Dieser Verfallsprozes war so tiefgreifend, dass Karl der Große und seine Berater den Plan fassten, alle Bereiche des Wissens und der Kunst zu erneuern, was mit einem modernen Begriff als Karolingische Renaissance bekannt ist. In diesem Zusammenhang kam es u.a. zu einer Erneuerung des Gottesdienstes und der Liturgie und eine erneuerte Fassung der Bibel, da sich in die zahlreichen lateinischen Bibelabschriften Fehler eingeschlichen hatten, die manche Bibelstellen völlig entstellten.

Der bekannte Historiker Henri Pirenne betont:

"Obwohl die Kirche so tief gesunken war, blieb sie die einzige kulturelle Macht ihrer Zeit. Durch sie allein setzte sich die römische Tradition fort und dies verhinderte Europas Rückfall in völlige Barbarei. Die weltliche Macht wäre unfähig gewesen, die kostbare Erbschaft der Antike aus sich selbst heraus zu bewahren. Trotz des guten Willens der Könige war ihre rohe Verwaltung den Aufgaben nicht gewachsen ... Die Kirche blieb also inmitten der Anarchie ihrer Umgebung, und trotz der zersetzenden Wirkung, welche diese Anarchie auch auf sie selbst ausübte, unzerstört".
(Henri Pirenne, Geschichte Europas, Frankfurt 1961, S. 47)

Der Untergang des Imperium Romanum markiert auch das Erlöschen der Spätantike, wobei hier natürlich kein festes Datum zu nennen ist. Es gibt einen allmählichen Übergang von der Spätantike zum frühen Mittelalter, der von Historikern meist als breiter Grenzsaum gesehen wird, der von der Teilung des Römischen Reichs in einen Westen und Osten über das faktische Ende Westroms bis hin zur Expansion des Islam im 7. Jh. reicht. Manche sprechen dabei auch von einem "Transformationsprozess" der Antike.

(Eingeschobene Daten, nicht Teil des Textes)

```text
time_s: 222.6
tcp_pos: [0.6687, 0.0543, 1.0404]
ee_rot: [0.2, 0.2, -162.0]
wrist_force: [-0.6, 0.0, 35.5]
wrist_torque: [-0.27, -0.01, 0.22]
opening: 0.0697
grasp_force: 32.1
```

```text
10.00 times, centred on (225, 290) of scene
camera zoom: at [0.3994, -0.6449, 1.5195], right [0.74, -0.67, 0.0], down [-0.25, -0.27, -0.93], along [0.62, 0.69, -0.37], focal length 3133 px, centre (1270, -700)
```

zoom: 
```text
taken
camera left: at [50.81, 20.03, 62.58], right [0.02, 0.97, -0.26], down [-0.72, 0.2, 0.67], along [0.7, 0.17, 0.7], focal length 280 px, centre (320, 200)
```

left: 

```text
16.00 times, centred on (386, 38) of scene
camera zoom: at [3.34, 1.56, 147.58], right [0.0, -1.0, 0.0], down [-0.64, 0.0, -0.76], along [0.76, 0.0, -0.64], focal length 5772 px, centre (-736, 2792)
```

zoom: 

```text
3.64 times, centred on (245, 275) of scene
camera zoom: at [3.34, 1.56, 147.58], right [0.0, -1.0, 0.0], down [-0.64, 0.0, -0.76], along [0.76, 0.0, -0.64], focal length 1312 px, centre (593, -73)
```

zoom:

Nach Auflösung der römischen Staats- und Ordnungsstrukturen erfolgte neben einem kulturellen Niedergang auch eine wirtschaftliche Verödung. Henri Pirenne berichtet vom Verschwinden der Städte und des Handels als Folge dieser Entwicklung:

"Vom sozialen Gesichtspunkt aus ist das bedeutendste Phänomen, das in die Zeit zwischen den muslimischen Eroberungen und der Herrschaft der Karolinger fiel, die schnelle Verminderung und nachher das fast völlige Verschwinden der städtischen Bevölkerung ... Die soziale und verwaltungsmäßige Struktur verlor nun ihren dem städtischen Charakter des römischen Staates entsprechenden Charakter: ein Phänomen, das in Westeuropa ganz neu und sehr erstaunlich war. Das Ende des städtischen Typus im frühen Mittelalter ergab sich zumindest für die Verwaltung daraus, dass die Eroberer des Römischen Reiches außerstande waren, dessen Institutionen in der alten Form weiterfunktionieren zu lassen; denn nur die Institutionen des römischen Staates hatten in den durch Barbaren eroberten Provinzen - in Gallien, Spanien, Italien, Afrika und Britannien - einst die Existenz der Städte gesichert. Nur noch einige Städte an den Küsten des Mittelmeers trieben auch noch nach den Völkerwanderungen einen mehr oder weniger bedeutenden Seehandel."
(Henri Pirenne, a.a.O., S. 81)

Pirenne beschreibt sehr eindringlich, dass Wirtschaft und Handel nach den Eroberungen des Islam im Mittelmeerraum völlig versandeten:

"Daraus aber musste sich ein fast vollkommener Stillstand des Handels ergeben; auch das Gewerbe verschwand fast ganz, wenn man von einigen lokalen Erscheinungen wie der in Flandern noch aufrechterhaltenen Tuchweberei absieht. Der Umlauf von Geld hörte beinahe auf. Seitdem verfielen in den fast entvölkerten Städten die verlassenen Viertel und dienten den wenigen Einwohnern, die sich auf einen Winkel des früheren Stadtinnern beschränkten und dort hausten, als Steinbrüche ... In Gallien erlosch das städtische Leben so völlig, dass die Herrscher nicht mehr in den Städten residierten, denn der vollkommenen Mangel eines Handelsverkehehrs ermöglichte es ihnen nicht mehr, dort genügend Lebensmittel für den Unterhalt des Hofes zu finden. Sie verbrachten das Jahr auf den Domänen und zogen von einer zur anderen."
(Henri Pirenne, a.a.O., S. 83)

Große Teile des einst von Römern beherrschten Europas verödeten zwischen dem 5. und 8. Jh., der Handel versiegte und man kehrte zur Naturalwirtschaft zurück. Es entstanden riesige Domänen, die nahezu autark waren, da der Fernhandel weithin zum Erliegen gekommen war. Es waren also "Dark Ages", die weite Teile Europas nach dem Untergang des römischen Imperiums erfassten, was auf eine Reihe von Faktoren zurückzuführen ist, die einander bedingen und immer neue Auswirkungen haben. Dieser Zustand beginnt sich erst mit den Karolingern und später den Ottonen und Kapetingern zu wandeln.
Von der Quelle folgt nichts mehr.